Qué estimulante resulta adentrarse en esta correspondencia que mantiene George Santayana con dos de sus numerosos amigos durante cinco largas décadas que atraviesan el siglo XIX y el siglo XX Las cartas recién descubiertas constituyen una colección pequeña comparada con la totalidad de su actividad epistolar, que ocupa nada más y nada menos que ocho libros (el volumen 5) dentro de las obras de George Santayana que viene publicando el MIT con gran cuidado académico. Precisamente por ello, este nuevo legado cobra el valor añadido de lo inesperado, de lo insólito y de lo inédito. ¿Quién hubiera pensando que todavía iba a ser posible encontrar nuevos materiales con los que enriquecer un corpus tan extenso?

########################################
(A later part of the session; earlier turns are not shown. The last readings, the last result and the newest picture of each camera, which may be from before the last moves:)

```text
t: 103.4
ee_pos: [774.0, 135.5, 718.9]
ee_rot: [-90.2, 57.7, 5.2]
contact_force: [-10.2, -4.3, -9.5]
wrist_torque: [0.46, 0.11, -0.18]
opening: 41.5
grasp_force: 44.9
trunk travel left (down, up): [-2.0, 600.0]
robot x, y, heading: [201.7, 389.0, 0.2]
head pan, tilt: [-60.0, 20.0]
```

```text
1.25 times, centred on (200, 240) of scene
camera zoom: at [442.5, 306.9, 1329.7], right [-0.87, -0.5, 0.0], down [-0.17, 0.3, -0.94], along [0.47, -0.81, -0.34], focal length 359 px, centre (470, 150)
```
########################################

En estas cartas, cuya transcripción y traducción se hacen públicas aquí por primera vez, se destila lo más característico del pensador y del ser humano. Todas ellas son espejo y reflejo de una vida contada al tiempo que es vivida, la constatación de un interminable aprendizaje narrativo y la impugnación de un modo de hacer filosofía ajeno a la vida diaria. Son una muestra, más bien, de la vida acompañada de su relato, intensificada y conjurada por el ejercicio constante de la escritura. Y ahora tenemos la ocasión privilegiada de asomarnos una vez más, desde otros materiales que proporcionan nuevas vistas, a esa fascinante vida de la razón desplegada por el pensador universal y ciudadano del mundo George Santayana.

El origen de estas cartas se remonta a un jovencísimo Santayana, estudiante de 23 años en Harvard, y finaliza con 74 años, cuando ya había culminado la mayor parte de su obra y se había asentado definitivamente en Roma. Atendiendo a su cronología, el primer lote de cartas (27) va dirigido a Charles A. Loeser comenzando en septiembre de 1886 y prolongándose hasta el abandono definitivo de Santayana de Estados Unidos en octubre 1912; el segundo conjunto de cartas, más amplio (61), se dirige al Barón Albert von Westenholz y se inicia recién inaugurado el siglo, en julio de 1903, hasta enero de 1937, quince años antes de su fallecimiento en Roma. Ninguno de estos dos amigos singulares son personajes anónimos. Ambos, con perfiles distintos, forman parte de un cierto linaje social y encarnan la marca de distinción propias de una tradición y una herencia cultural, una marca de la que Santayana, más que partícipe directo, fue un testigo sensible, receptivo y desapegado, como apreciaremos en no pocos de sus envíos.

Si la lectura de esta constelación de cartas resulta estimulante por muchos motivos, el relato de su hallazgo por parte de Daniel Pinkas en la “Introducción”, es fascinante. Daniel Pinkas no solo es un lector perspicaz de Santayana, sino un investigador de prestigio internacional que ha dedicado una parte destacada de sus intereses académicos al análisis e interpretación de la obra del filósofo.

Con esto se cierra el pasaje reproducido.